The DTS-HD Master Audio 5.1 track on the disc is quite good, and helps to make the actions scenes – and particularly the climax – feel much larger and more intense than perhaps they really are. Most everything about 'Erased' plays out as part of a familiar formula, so it's no surprise then that the film also relies heavily on a cinematic score to help guide audiences through the moments when they're supposed to be feeling anxiety or pressure that the protagonist is in actual danger.

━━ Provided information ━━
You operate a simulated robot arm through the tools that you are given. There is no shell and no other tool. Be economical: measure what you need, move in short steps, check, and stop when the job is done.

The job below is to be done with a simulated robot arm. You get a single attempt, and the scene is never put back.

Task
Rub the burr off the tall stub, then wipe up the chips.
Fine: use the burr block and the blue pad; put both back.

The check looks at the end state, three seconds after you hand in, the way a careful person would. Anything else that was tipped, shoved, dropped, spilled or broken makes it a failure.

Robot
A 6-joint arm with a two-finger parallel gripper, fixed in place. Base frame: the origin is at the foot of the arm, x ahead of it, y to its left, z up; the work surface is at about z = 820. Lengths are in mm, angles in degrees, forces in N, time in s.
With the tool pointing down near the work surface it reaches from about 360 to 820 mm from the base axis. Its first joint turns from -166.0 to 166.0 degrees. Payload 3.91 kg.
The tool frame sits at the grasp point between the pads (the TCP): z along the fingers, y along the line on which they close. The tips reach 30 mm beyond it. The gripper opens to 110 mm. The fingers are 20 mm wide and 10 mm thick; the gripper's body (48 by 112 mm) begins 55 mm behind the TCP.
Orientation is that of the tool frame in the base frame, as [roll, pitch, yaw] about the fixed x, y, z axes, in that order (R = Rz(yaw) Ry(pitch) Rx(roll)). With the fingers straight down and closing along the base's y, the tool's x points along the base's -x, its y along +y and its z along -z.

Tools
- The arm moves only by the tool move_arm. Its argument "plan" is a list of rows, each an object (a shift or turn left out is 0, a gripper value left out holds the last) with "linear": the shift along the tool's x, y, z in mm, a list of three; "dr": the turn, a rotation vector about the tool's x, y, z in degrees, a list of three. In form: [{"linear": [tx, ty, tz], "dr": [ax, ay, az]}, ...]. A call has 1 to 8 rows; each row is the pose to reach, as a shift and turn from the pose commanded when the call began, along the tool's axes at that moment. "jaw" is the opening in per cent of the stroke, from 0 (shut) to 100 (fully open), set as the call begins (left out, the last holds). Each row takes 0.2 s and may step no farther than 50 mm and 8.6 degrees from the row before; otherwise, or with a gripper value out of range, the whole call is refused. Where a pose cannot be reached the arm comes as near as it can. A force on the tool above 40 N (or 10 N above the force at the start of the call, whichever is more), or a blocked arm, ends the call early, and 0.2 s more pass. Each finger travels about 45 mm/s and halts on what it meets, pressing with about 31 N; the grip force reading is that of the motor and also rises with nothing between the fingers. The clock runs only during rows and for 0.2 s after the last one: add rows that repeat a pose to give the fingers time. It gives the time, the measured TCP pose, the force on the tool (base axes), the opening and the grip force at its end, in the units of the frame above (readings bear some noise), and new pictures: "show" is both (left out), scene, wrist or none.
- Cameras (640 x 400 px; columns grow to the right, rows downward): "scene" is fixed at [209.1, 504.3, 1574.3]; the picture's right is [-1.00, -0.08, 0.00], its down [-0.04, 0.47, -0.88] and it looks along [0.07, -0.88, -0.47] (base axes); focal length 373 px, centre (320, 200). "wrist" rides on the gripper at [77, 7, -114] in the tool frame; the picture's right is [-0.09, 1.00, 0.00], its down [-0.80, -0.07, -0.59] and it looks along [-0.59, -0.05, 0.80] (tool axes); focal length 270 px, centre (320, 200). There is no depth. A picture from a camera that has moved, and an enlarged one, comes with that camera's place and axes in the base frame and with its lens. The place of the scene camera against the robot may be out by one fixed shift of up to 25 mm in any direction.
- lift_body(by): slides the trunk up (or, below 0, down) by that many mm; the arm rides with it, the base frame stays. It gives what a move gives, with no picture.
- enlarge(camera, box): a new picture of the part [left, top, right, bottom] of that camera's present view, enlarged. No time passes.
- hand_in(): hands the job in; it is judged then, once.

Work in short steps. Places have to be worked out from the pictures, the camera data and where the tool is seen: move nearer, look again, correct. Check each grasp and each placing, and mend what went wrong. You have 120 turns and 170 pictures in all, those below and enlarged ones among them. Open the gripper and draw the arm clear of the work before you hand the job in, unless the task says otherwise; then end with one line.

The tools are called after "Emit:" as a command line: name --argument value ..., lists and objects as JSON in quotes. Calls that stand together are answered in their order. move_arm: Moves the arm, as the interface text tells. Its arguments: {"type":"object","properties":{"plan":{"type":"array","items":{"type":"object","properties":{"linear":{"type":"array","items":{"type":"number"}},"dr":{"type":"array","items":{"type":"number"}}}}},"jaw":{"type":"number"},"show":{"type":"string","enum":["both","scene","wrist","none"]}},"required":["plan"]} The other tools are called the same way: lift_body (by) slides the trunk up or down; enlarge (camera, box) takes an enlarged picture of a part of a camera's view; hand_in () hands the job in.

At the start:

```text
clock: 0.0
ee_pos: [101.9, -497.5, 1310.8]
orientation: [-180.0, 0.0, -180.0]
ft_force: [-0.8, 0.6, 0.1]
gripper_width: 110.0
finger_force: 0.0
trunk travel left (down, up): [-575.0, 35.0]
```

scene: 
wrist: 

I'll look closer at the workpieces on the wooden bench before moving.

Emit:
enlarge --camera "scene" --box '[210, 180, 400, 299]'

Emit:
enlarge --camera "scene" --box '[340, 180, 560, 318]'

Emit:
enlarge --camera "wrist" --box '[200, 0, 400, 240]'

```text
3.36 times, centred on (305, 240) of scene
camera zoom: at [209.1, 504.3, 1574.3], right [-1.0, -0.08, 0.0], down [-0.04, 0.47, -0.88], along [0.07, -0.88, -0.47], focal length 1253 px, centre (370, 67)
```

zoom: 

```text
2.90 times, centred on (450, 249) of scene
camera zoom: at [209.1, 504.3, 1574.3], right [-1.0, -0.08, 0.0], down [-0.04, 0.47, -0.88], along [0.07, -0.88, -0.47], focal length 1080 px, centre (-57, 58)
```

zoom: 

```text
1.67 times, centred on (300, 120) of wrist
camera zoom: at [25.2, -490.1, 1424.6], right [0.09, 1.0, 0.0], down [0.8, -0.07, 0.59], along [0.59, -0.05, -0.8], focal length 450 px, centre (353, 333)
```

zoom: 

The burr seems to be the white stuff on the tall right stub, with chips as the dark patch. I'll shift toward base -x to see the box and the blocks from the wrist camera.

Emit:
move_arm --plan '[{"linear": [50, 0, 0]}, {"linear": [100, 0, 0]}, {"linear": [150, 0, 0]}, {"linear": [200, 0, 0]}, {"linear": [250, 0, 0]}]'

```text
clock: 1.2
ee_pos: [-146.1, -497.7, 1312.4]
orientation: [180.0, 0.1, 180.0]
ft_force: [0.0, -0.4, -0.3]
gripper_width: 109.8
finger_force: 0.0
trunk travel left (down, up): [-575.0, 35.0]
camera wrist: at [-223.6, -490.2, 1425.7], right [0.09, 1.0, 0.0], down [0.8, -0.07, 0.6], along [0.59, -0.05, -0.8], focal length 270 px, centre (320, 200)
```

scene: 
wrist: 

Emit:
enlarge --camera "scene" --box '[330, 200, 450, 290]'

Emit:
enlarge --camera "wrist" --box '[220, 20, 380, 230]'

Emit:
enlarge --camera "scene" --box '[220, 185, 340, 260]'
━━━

Overall, the score is perhaps the most impressive part of the mix. While the other elements all sound very good; the dialogue is strong and easily understood, and the sound effects utilize several channels at their disposal to make for an immersive experience that also pulsates with deep LFE when needed, the score takes the sound of the film and enhances it to a large-scale cinematic endeavor that seems contrary to this movie's relatively low profile.
As mentioned above, the rest of the mix is solid, with an impressive dynamic range that makes the most out of not only the scenes it has at its disposal, but also any home theater system it may be playing on.
Ultimately, 'Erased' suffers from a rather common affliction of most films these days, in that it feels like two underdeveloped scripts were combined in an effort to make a whole film. The two sides are certainly distinct, but neither is given the appropriate level of attention needed to raise this film above being a mere imitator of more successful, but not necessarily better made movies that have caught on at the box office. To their credit Eckhart and Liberato make for a convincing father-daughter duo that thankfully forgoes certain tired tropes of action movies, but, like certain story elements, their characters are woefully underdeveloped. That seems to be the theme for the disc as well, as the supplements only manage to come up with a basic featurette that isn't exactly compelling. Still, with excellent sound, and picture quality that's good, but not great, this one can be a serviceable feature for those with nothing else on their plate. A rental at best.